Theorem. Suppose $(a, b) = d$, then $(a/d, b/d) = 1$, i.e. $a/d$ and $b/d$ are relatively prime.

Proof.

Assume $e \mid a/d$ and $e \mid b/d$, $a = edm$ and $b = edn$, we have $(a, b) = ed = d$. Hence, $(a/d, b/d) = 1$.

Corollary. The rational $a/b = p/q$ for some integers $p, q$ where $(p, q) = 1$. $p/q$ is said to be in lowest terms.

Proof.

Suppose $(a, b) = d$, then set $p = a/d$ and $q = b/d$ we have $p/q = (a/d)/(b/d) = a/b$ with $(p, q) = 1$.

Theorem. $(a + bc, b) = (a, b)$.

Proof.

Let $d$ be a common divisor of $a$ and $b$, then $d$ divides $a + bc$ and is a common disivor of $a + bc$ and $b$. Let $e$ be a common divisor of $a + bc$ and $b$, then $e$ divides $(a + bc) - bc = a$ and is a common divisor of $a$ and $b$. Hence, they have the same set of common divisors and $(a + bc, b) = (a, b)$.

Theorem. $(a, b)$ is the least positive integer that is linear combination of $a$ and $b$.

Proof.

Let $S = \set{ma + nb \ge 0 : m, n \in \mathbb{Z}}$, $S$ is non-empty as either $a + 0b$ or $-a + 0b$ is positive so $S$ has a least element $d = ma + nb$.

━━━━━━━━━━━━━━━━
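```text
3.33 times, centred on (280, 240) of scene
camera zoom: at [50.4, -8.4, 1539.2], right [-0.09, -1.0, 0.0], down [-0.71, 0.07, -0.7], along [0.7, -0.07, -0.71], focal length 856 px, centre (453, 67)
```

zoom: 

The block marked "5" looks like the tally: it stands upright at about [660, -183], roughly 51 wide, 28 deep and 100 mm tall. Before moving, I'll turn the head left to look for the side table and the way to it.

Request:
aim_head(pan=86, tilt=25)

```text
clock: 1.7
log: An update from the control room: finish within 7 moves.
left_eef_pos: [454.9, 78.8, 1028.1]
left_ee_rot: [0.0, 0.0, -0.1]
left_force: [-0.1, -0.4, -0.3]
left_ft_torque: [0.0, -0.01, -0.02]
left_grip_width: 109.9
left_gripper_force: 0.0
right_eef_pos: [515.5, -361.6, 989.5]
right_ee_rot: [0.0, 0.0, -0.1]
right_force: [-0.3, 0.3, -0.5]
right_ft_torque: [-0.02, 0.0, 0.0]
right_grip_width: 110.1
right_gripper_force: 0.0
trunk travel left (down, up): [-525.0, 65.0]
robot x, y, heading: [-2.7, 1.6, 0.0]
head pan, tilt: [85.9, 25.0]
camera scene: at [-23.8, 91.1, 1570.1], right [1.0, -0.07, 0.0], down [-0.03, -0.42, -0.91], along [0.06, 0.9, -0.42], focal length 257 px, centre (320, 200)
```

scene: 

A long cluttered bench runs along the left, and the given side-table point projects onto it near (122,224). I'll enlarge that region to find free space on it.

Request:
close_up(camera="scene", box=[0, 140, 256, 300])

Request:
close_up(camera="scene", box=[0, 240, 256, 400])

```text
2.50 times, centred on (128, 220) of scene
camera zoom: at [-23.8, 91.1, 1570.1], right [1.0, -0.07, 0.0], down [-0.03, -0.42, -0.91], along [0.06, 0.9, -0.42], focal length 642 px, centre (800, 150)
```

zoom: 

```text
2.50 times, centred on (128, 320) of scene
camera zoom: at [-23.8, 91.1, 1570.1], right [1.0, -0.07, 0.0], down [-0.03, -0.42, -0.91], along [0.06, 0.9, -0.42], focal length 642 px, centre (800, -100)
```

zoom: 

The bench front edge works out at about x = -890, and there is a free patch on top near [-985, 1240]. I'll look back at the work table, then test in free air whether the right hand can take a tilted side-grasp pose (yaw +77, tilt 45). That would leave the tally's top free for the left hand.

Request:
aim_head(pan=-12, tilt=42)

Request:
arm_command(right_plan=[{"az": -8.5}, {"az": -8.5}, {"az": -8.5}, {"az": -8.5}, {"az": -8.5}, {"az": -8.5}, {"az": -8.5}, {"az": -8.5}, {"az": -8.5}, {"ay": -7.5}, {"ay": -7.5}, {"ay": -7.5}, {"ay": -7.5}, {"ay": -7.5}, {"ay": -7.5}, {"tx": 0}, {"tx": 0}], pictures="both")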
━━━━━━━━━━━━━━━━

By division algorithm, $a = dq + r$, where $0 \le r < d$. We have

\[r = a - dq = a - q(ma + nb) = a(1 - qm) - b(qn)\]

so $r$ is also a linear combination of $a$ and $b$. As $d$ is the least, $r = 0$ and $d \mid a$. Similarily, we have $d \mid b$.

Thus, $d$ is a common divisor of $a$ and $b$. As any $c$ that $c \mid a$ and $c \mid b$, $c \mid ma + nb$ and $c \mid d$, so $d = (a, b)$.

Corollary. [Bezout’s Identity] $ma + nb = (a, b)$ for some integers $m, n$.

Corollary. $a$ and $b$ are relatively prime iff there are integers $m$ and $n$ such that $ma + nb = 1$.

Theorem. All linear combinations of $a$ and $b$ are multiples of $(a, b)$.

Proof.

For $d = (a, b)$, by definition, $d \mid a$ and $d \mid b$. Hence, $d \mid ma + nb$ and all linear combinations are multiples of $(a, b)$.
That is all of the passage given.